*Collected data*:

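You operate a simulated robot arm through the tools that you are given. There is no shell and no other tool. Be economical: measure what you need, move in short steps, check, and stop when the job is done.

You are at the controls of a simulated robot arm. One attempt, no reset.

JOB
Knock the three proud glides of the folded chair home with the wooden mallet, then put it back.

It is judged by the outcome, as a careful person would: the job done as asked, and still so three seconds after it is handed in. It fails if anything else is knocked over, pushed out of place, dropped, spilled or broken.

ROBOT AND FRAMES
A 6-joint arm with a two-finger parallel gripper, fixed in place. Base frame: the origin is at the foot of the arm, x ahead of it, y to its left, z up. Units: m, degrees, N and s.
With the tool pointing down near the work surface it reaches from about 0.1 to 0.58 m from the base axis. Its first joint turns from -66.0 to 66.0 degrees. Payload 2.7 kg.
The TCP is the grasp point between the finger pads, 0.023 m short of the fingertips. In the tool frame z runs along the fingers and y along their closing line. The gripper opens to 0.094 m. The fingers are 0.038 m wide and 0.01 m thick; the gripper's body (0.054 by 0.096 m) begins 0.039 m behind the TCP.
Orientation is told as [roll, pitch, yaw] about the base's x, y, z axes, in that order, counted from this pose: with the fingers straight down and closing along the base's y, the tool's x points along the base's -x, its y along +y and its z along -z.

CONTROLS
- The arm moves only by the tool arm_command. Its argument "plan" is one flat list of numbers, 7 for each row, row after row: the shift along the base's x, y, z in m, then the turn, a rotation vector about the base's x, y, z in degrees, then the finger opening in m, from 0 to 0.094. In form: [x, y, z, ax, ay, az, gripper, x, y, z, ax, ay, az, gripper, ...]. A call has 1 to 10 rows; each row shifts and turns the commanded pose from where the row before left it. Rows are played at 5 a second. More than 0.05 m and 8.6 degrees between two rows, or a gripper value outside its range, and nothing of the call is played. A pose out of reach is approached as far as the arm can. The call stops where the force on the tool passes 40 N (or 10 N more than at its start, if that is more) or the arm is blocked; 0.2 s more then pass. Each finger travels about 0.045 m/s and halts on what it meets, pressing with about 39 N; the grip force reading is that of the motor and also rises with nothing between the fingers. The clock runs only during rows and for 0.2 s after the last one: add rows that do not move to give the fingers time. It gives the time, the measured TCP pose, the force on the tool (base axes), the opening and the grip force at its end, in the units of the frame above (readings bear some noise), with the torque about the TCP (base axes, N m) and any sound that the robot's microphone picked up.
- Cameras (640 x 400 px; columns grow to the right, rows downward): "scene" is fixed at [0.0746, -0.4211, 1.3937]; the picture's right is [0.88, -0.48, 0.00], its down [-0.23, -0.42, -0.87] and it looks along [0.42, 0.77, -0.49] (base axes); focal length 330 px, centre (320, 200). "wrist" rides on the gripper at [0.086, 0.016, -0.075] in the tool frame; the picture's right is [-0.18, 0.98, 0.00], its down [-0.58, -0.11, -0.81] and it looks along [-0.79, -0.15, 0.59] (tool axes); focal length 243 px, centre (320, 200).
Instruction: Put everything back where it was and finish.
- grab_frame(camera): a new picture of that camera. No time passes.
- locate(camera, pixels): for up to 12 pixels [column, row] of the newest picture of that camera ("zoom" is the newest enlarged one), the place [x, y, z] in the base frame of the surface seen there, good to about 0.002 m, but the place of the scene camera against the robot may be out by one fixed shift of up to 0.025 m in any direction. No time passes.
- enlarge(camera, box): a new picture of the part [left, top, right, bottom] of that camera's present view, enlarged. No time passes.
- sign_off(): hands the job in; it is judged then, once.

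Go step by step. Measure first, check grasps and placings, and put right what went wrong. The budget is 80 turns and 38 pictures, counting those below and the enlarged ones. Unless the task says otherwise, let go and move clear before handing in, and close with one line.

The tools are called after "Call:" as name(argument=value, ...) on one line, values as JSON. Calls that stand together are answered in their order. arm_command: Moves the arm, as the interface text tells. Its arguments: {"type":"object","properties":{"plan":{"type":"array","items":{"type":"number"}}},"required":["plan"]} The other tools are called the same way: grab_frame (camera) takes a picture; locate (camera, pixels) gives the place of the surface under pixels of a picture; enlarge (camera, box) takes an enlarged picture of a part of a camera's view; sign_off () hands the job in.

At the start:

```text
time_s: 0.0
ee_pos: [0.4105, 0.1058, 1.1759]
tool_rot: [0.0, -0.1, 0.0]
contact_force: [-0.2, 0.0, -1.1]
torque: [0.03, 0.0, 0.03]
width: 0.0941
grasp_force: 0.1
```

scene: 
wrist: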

*Problem description*: Copy out all lines where the word "joint" appears.

*The output*:
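A 6-joint arm with a two-finger parallel gripper, fixed in place. Base frame: the origin is at the foot of the arm, x ahead of it, y to its left, z up. Units: m, degrees, N and s.
With the tool pointing down near the work surface it reaches from about 0.1 to 0.58 m from the base axis. Its first joint turns from -66.0 to 66.0 degrees. Payload 2.7 kg.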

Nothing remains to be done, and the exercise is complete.